La meditazione in quanto “arte” è un’operazione spiritualmente più “esigente”, in quanto già presuppone il conseguimento di un almeno minimo dominio del pensare, che normalmente è frutto di una intensa e prolungata disciplina della concentrazione. La meditazione si alimenta di un’energica disciplina della concentrazione. Essendo un’operazione spirituale essenzialmente non egoica, la meditazione presuppone che con l’ego si siano già fatti risolutamente i conti nella concentrazione: sino ad arrivare ogni volta sempre più al dissolvimento della forma egoica dell’Io. Questo dissolvimento dell’ego va attuato senza sconti, senza attenuazioni, senza misericordia: oggi soltanto la Via del Pensiero, come Via dello Spirito OLTRE e MALGRADO l’anima, dà concretamente questa possibilità.
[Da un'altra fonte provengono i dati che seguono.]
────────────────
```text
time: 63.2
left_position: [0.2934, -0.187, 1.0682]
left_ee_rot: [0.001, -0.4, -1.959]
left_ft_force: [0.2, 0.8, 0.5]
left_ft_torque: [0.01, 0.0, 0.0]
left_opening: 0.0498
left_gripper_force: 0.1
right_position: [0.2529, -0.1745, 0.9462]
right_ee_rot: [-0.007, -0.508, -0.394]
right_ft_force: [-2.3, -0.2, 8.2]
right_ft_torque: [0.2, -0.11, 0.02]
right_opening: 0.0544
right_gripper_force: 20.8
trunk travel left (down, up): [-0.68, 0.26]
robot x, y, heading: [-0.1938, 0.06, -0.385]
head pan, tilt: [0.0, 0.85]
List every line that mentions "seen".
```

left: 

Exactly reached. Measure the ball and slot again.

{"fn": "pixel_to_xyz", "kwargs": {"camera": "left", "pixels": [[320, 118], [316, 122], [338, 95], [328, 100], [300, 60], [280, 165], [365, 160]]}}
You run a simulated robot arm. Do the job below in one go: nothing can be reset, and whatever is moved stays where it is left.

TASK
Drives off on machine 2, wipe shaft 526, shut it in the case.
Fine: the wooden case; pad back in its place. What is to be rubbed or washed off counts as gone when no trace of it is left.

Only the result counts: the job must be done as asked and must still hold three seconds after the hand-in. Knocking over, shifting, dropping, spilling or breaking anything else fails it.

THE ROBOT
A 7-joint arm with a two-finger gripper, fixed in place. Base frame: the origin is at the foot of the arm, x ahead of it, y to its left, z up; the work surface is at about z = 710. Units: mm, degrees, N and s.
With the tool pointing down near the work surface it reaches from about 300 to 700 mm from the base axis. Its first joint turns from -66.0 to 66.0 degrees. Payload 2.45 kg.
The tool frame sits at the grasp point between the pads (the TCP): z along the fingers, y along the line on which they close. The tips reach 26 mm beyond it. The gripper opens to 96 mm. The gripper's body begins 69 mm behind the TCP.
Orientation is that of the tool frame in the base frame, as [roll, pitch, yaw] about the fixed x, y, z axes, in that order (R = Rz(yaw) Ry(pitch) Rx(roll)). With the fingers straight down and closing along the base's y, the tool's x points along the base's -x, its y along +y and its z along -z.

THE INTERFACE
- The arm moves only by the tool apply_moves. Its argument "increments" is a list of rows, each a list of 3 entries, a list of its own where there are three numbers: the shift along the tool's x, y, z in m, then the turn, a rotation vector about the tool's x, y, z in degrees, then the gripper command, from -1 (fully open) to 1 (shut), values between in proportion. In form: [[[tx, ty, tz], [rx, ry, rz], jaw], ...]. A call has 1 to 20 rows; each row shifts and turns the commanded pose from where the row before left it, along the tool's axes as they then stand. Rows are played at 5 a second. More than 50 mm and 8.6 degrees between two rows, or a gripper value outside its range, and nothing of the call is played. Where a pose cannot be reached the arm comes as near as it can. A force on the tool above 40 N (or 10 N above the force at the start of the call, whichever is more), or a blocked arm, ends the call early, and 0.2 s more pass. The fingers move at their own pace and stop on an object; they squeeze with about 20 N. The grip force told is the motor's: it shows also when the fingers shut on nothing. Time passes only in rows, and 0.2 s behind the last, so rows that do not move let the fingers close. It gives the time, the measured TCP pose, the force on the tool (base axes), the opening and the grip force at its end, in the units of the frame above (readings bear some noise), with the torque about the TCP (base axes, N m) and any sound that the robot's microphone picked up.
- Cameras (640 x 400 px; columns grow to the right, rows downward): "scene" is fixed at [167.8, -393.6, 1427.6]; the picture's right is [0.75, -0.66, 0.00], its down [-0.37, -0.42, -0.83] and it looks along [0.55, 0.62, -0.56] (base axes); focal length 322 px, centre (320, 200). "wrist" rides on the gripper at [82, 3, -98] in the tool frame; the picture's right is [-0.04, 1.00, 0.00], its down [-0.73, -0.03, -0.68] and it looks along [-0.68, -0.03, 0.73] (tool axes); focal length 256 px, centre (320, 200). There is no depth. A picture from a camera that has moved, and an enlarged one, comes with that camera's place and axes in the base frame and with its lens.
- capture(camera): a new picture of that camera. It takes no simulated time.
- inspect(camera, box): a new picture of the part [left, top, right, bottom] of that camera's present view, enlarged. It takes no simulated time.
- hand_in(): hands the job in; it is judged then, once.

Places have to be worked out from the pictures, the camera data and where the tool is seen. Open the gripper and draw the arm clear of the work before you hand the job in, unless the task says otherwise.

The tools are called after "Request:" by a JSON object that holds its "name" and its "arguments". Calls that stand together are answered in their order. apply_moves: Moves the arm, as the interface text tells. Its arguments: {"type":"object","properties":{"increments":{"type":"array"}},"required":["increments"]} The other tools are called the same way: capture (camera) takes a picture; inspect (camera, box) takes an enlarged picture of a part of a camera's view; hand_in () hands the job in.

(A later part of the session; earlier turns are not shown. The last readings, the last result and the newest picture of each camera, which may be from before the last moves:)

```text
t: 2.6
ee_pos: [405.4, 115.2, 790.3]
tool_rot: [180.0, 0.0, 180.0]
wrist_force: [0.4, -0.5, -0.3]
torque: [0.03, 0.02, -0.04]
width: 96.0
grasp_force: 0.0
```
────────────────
Non è affatto sano e consigliabile farsi troppe illusioni che attraverso le comode “vie dell’anima” si possa giungere a un dissolvimento dell’ego, e ad un’autentica azione spirituale, indipendente dal coinvolgimento nei melmosi e oscuri meandri dell’anima ferreamente legata alla natura corporea.

Il consiglio di Massimo Scaligero di una non contiguità tra la concentrazione e la meditazione, secondo la mia esperienza di sperimentalista selvaggio, è motivato dall’esigenza che sia nella concentrazione che nella meditazione l’asceta deve tendere a dare tutto se stesso, impegnandosi senza residui con tutta la sua volontà, sino al superamento del limite personale.

La concentrazione che deve essere tenuta temporalmente distinta dalla meditazione, è quella che intensificandosi diviene concentrazione profonda ed infine contemplazione ed esperienza della pura forza-pensiero vuota di pensieri. In quanto tale, la concentrazione profonda è essa stessa “meditazione”. Meditazione e concentrazione hanno lo stesso scopo: divenire esperienza della forza fulgurea del cosmico pensare pre-individuale, che si fa individuale in noi nella contemplazione meditativa e concentrativa, senza tuttavia cessare di fluire in noi nella sua purezza sovraindividuale.

Tuttavia, per esperienza personale, un breve esercizio di concentrazione può essere efficacemente introduttivo alla meditazione profonda: Una breve concentrazione può disperdere il “fatuo accendersi dei pensieri”, riducendoli al silenzio ed instaurando quel clima interiore che è necessario all’attuarsi della meditazione. Essendo quella del meditare una “arte” sottile e spirituale, pur dovendo essere sempre estremamente rigorosi, non si può essere in essa legnosamente rigidi seguendo ottuse regolette filistee. E Massimo Scaligero consigliava pratiche diverse a persone diverse, a seconda della reale esigenza interiore ogni volta riscontrata. Questo non significa affatto che nel meditare si possa fare come più aggrada, ossia quel che compiace ogni volta all’ego. Anche un savio medico darà farmaci diversi a pazienti diversi, e ciò ovviamente non autorizza un paziente ad assumere a suo libito i farmaci più diversi: gli effetti sarebbero sicuramente disastrosi.

L’arte della meditazione si alimenta della concentrazione e dello studio rituale della Via del Pensiero, altrimenti facilmente può prendere ambigui “sentieri laterali”. La Concentrazione – parola di Massimo Scaligero – perseguita con coraggio, tenacia, fedeltà e volontà consacrata, da sola, può portare all’Iniziazione. La meditazione, senza la Concentrazione, porta facilmente alla follia.